Women have played  various and extensive roles in the history of geology. In the 18th and 19th centuries women’s access to science was limited, and science was usually a ‘hobby’ for intelligent wealthy women. They collected fossils and mineral specimens, and were allowed to attend scientific lectures, but they were barred from membership in scientific societies. It was common for male scientists to have women assistants, often their own wives and daughters. A good example of that was Mary Lyell (1808–1873), daughter of the geologist Leonard Horner and the wife of eminent geologist Charles Lyell. Unfortunately, their contribution has not been widely recognised by the public or academic researchers.

Newnham Hall was founded by Henry Sidgwick in 1875, and was the second Cambridge College to admit women after Girton College. The co-founder of the college was Millicent Garrett Fawcett, primarily known for her work as a suffragist.
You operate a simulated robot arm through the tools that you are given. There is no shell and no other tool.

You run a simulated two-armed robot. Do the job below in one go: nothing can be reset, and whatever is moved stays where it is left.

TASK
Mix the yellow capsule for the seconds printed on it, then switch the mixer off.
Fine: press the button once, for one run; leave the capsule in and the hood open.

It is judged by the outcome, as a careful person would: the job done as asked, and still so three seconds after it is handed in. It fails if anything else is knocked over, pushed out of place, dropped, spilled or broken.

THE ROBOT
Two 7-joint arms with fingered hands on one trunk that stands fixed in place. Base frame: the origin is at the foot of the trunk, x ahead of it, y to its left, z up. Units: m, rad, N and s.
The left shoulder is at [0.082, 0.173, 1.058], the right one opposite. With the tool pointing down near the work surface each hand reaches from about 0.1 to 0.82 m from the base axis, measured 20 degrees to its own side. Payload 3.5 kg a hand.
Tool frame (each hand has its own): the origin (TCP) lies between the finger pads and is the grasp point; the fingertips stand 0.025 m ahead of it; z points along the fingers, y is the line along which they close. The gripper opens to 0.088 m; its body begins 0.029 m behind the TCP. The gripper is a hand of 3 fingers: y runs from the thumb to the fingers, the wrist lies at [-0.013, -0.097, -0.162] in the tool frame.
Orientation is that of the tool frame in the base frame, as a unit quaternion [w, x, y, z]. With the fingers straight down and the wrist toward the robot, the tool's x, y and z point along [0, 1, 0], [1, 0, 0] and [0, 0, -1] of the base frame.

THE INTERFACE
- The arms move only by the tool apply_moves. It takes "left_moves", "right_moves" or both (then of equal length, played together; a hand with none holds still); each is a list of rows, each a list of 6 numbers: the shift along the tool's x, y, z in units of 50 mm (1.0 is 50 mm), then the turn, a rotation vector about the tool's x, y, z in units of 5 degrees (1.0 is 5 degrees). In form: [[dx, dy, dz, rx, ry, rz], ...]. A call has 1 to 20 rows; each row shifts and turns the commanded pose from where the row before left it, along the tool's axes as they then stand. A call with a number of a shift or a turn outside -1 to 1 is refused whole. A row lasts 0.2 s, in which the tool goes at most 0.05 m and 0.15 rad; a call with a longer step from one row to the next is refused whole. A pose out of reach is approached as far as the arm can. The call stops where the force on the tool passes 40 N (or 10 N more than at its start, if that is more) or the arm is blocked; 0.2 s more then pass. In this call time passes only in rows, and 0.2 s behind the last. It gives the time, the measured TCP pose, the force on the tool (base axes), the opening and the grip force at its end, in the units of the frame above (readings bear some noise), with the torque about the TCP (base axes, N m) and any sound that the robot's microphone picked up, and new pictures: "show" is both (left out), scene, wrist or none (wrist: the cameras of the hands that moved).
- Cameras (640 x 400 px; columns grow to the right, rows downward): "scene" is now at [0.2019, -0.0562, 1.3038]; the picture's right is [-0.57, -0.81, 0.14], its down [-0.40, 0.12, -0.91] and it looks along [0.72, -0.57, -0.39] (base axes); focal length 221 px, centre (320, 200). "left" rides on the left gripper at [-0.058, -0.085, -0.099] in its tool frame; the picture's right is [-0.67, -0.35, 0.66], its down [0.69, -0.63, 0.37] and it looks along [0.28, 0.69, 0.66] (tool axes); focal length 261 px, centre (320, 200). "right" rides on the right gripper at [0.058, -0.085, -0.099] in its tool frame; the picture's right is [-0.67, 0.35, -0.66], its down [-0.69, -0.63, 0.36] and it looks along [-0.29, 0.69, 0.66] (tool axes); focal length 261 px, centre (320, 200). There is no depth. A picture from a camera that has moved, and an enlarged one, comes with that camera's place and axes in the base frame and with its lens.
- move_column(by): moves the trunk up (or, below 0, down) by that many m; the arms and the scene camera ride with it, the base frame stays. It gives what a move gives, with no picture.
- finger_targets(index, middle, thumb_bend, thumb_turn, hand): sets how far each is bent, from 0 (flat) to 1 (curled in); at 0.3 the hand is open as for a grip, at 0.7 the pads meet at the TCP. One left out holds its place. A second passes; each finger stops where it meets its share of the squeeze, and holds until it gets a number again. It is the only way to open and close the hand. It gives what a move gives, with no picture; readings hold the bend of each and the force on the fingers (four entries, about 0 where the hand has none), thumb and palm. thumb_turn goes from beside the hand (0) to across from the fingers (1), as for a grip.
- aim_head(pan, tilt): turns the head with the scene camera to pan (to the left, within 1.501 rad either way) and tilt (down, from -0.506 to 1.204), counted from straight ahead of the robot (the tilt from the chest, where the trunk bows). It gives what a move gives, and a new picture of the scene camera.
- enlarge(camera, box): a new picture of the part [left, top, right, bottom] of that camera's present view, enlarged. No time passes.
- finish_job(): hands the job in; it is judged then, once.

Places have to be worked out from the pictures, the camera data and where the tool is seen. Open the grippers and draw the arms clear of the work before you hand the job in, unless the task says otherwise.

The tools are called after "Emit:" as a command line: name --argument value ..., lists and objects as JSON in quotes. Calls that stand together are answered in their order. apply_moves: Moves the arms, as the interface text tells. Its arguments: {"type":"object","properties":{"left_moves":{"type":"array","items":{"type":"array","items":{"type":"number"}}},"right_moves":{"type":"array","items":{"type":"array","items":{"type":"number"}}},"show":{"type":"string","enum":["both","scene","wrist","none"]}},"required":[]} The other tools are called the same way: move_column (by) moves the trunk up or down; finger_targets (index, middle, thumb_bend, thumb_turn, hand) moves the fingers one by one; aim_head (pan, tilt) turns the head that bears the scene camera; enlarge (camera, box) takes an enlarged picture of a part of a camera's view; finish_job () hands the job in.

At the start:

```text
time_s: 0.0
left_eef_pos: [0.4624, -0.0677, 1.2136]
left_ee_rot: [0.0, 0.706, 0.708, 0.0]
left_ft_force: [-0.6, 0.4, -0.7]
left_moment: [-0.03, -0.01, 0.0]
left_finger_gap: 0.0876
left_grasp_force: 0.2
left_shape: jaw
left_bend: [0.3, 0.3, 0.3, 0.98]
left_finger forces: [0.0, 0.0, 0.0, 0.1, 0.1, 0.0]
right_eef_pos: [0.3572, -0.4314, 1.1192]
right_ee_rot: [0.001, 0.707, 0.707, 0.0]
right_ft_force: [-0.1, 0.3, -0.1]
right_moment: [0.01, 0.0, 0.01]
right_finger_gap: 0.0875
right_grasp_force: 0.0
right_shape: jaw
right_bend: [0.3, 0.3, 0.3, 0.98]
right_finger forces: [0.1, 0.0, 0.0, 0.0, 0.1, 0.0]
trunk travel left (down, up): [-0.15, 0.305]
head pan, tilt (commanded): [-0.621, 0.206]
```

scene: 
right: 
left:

In 1879, Professor Charles Lapworth, the man who solved the great Cambro-Silurian controversy, encouraged a small group of women at Newnham College to investigate the Silurian and Ordovician rocks of North Wales. Those women were: Gertrude Elles, Ethel Shakespear (née Wood), Ethel Woods (née Skeat) and Margaret Chorley Crosfield.

Newnham began as a house for five students in Regent Street in Cambridge in 1871

Newnham began as a house for five students in Regent Street in Cambridge in 1871

Ethel Gertrude Skeat was born on 14 May, 1865, in Cambridge, England. She was the third daughter of Professor William Walter Skeat. In 1891, she went to Newnham College, Cambridge, at the same time as Gertrude Elles and Ethel Wood. In Newham, she also met  her life-long friend and collaborator, Margaret Crosfield. She completed the Natural Science Tripos certificate part 1, gaining a Class 1 at the age of 29, but without being awarded a degree. In 1893, she joined the Geologists’ Association (GA) and collaborated with her long-time friend, Margaret Crosfield, on their first paper on Welsh stratigraphy in the Carmarthen area, which was published in the Quarterly Journal of the Geological Society in 1896. Ethel won a Bathurst Studentship which she used to go to Munich to work with Karl Alfred von Zittel. She was the first woman to be admitted as a guest to scientific lectures at Munich University after a petition by Professor Zittel. She also collaborated with Victor Madsen on an important work on the Glacial Boulders of the Mesozoic of Denmark. In 1908, she was awarded the Murchison Fund by the Geological Society of London and became the 8th woman to receive any kind of funding from the Geological Society . In 1911, a few months after her marriage with Henry Woods, she became a lecturer at the Cambridge Training College for Women and remained there for 2 years. She died on 26 January 1939 in Meldreth, England.

Margaret Crosfield on a Geologists’ Association fieldtrip to Leith Hill with Professor Lapworth (From Burek and Malpas, 2007).

Margaret Crosfield on a Geologists’ Association field trip to Leith Hill with Professor Lapworth (From Burek and Malpas, 2007).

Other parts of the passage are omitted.